* SELECTION
Multi-Cloud SetUp: — RDS on AWS & GKE on GCP
The motive is to deploy a WordPress Application on Kubernetes using Terraform. For this, I have used the GKE services from Google Cloud Platform to deploy the WordPress Server & RDS from Amazon Cloud to deploy the MySQL database which will be connected to WordPress. Thus, this project depicts a great example of Multi-Cloud.
Project Description
Steps to be followed:-
1- Write an Infrastructure as code using Terraform, which automatically deploys the WordPress application.
2- On AWS, use the RDS service for the relational database for the WordPress application.
3- Deploy the WordPress as a container on top of Google Kubernetes Engine running on GCP.
4- The WordPress application should be accessible from the public world.
What is WordPress?
WordPress (WP, WordPress.org) is a free and open-source content management system (CMS) written in PHP and paired with a MySQL or MariaDB database. Features include a plugin architecture and a template system, referred to within WordPress as Themes.
What is GKE?
Google Kubernetes Engine (GKE) provides a managed environment for deploying, managing, and scaling your containerized applications using Google infrastructure. The GKE environment consists of multiple machines (specifically, Compute Engine instances) grouped together to form a cluster. It is equivalent to Amazon EKS.
GKE clusters are powered by the Kubernetes open-source cluster management system. Kubernetes provides the mechanisms through which you interact with your cluster. You use Kubernetes commands and resources to deploy and manage your applications, perform administration tasks, set policies, and monitor the health of your deployed workloads.

* STORED DATA
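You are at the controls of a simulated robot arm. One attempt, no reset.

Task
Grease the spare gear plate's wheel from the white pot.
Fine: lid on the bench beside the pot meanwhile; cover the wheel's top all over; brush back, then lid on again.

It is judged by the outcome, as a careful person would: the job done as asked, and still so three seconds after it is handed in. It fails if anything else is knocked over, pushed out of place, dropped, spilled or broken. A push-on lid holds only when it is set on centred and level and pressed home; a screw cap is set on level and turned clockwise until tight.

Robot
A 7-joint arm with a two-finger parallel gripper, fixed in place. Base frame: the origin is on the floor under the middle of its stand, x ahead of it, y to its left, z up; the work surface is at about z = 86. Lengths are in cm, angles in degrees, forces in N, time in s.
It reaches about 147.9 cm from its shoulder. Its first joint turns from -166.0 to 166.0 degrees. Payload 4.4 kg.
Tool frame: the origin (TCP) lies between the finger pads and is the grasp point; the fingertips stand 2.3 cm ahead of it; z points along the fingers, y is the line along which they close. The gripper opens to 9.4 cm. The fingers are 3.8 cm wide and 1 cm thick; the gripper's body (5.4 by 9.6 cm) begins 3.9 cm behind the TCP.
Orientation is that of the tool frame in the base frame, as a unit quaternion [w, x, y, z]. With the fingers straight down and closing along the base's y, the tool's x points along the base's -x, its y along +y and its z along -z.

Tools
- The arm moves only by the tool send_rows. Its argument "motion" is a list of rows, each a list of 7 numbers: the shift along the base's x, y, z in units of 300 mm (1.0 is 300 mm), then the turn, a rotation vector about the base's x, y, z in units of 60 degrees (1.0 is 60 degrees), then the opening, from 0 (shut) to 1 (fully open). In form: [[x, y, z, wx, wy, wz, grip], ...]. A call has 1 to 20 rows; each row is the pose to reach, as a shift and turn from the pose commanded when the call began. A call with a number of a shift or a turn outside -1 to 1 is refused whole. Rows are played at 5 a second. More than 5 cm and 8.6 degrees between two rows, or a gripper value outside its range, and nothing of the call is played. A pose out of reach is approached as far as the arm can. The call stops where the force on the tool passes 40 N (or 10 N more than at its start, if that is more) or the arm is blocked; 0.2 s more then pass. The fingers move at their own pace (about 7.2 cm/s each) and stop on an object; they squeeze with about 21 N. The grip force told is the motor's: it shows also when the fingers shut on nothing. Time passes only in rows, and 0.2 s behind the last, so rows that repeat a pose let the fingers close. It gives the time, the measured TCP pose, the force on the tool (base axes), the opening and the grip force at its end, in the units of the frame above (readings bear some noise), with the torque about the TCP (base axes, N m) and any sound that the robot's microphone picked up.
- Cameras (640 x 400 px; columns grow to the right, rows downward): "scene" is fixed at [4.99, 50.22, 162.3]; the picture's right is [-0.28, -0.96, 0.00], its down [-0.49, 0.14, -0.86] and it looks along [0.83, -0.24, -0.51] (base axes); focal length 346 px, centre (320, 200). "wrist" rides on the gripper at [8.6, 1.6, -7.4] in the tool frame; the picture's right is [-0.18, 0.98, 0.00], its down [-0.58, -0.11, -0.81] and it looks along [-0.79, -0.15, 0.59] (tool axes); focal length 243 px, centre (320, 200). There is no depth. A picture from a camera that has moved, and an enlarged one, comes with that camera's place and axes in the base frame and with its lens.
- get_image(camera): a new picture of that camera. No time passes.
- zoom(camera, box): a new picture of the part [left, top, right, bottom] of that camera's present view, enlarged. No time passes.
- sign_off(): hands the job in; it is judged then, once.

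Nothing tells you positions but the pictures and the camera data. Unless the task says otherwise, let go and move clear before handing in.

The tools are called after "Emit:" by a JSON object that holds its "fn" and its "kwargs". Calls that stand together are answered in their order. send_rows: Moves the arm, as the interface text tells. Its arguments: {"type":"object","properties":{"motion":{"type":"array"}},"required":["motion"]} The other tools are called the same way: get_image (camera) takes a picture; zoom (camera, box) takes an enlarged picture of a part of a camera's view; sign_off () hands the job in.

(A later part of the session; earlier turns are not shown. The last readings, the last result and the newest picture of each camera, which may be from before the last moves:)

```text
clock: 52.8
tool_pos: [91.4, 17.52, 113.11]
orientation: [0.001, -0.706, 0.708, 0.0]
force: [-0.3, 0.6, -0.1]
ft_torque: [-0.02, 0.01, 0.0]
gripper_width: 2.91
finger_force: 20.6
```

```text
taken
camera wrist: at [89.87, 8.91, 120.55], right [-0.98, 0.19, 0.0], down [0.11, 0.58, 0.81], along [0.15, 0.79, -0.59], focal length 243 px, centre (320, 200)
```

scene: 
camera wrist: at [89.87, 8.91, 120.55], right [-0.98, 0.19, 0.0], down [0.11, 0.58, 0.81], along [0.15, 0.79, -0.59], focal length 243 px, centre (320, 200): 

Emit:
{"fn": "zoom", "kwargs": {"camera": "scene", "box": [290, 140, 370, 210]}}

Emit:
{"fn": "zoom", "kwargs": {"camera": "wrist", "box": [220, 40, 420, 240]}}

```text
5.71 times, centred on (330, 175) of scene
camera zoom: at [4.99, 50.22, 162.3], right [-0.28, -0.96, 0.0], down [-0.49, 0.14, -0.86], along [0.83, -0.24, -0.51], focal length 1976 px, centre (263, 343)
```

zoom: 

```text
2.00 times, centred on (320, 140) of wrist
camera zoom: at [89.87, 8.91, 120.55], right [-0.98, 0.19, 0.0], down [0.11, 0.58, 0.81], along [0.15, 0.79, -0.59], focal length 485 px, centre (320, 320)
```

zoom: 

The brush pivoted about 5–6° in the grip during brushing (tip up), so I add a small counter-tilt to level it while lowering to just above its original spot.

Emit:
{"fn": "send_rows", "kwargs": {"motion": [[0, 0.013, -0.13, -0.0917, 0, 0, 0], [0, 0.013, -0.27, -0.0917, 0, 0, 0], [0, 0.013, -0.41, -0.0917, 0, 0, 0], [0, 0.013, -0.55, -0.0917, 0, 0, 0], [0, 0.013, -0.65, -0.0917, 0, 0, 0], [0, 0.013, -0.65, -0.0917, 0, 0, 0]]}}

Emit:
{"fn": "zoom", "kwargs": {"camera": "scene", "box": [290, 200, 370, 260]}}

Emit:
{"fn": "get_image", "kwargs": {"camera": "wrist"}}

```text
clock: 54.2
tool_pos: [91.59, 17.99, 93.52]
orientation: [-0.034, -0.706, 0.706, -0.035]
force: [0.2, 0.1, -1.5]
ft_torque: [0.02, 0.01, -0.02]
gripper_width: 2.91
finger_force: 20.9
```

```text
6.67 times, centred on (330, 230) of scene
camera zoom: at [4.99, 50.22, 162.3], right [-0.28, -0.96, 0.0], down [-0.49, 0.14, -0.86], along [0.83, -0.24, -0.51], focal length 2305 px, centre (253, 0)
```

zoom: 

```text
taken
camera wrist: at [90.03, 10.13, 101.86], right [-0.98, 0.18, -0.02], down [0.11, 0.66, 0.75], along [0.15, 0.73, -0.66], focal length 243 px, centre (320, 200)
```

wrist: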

* WHAT YOU NEED TO DO
[1] Transcribe the selection beginning at "What is GKE?". Stop after "to Amazon EKS.".
[2] Extend the selection, starting right after its last sentence.

* RESULTS IN ORDER
[1]
What is GKE?
Google Kubernetes Engine (GKE) provides a managed environment for deploying, managing, and scaling your containerized applications using Google infrastructure. The GKE environment consists of multiple machines (specifically, Compute Engine instances) grouped together to form a cluster. It is equivalent to Amazon EKS.

[2]
What is Amazon RDS?
Amazon Relational Database Service (or Amazon RDS) is a distributed relational database service by Amazon Web Services (AWS). It is a web service running “in the cloud” designed to simplify the setup, operation, and scaling of a relational database for use in applications. Administration processes like patching the database software, backing up databases, and enabling point-in-time recovery are managed automatically. Scaling storage and compute resources can be performed by a single API call as AWS does not offer an ssh connection to RDS instances.
Let’s get started…
Step 1:- First of all, configure your AWS profile in your local system using cmd. Fill in your details & press Enter.
aws configureAlso, download the Google Cloud SDK & login through your credentials in the GCP Cloud.
provider "google" {
credentials = file("${var.gcp_credentials_path}")
project = var.gcp_project_id
region = var.gcp_cur_region
}Step 2:- Create a var.tf file in which we will store all the variables that we need to use in our code. This way, our code will be easy to modify in the future. Instead of going and changing the values at all places, we will just need to change the values in this variable file.
variable "gcp_credentials_path"{
default="C:\\Users\\AAAA\\AppData\\Roaming\\gcloud\\My First Project-a04023bd5af8.json"
}
variable "gcp_project_id"{
default="iconic-rampart-287215"
}
variable "gcp_cur_region"{
default="asia-south1"
}
variable "aws_profile"{
default="Ananya"
}
variable "aws_region"{
default= "ap-south-1"
}
variable "gcp_vpc_name"{
default = "gcp-vpc"
}
variable "subnet_gcp_name"{
default = "subnet-vpc"
}
variable "subnet_ip_cidr_range"{
default = "10.0.2.0/24"
}
variable "gcp_subnet_region"{
default = "asia-southeast1"
}
variable "gcp_compute_firewall"{
default = "firewall-gcp"
}
variable "allowed_ports"{
type=list
default=["80","22"]
}
variable "google_container_cluster_name"{
default="gcp-cluster"
}
variable "google_container_cluster_location"{
default = "asia-southeast1"
}
variable "gcp_node_config_machine_type"{
default = "n1-standard-1"
}
variable "aws_db_instance_storage_type"{
default = "gp2"
}
variable "aws_db_instance_engine"{
default = "mysql"
}
variable "aws_db_instance_engine_version"{
default = 5.7
}
variable "aws_db_instance_instance_class"{
default = "db.t2.micro"
}
variable "aws_db_instance_db_name"{
default = "db"
}
variable "aws_db_instance_username"{
default = "admin"
}
variable "aws_db_instance_password"{
default = "ananya"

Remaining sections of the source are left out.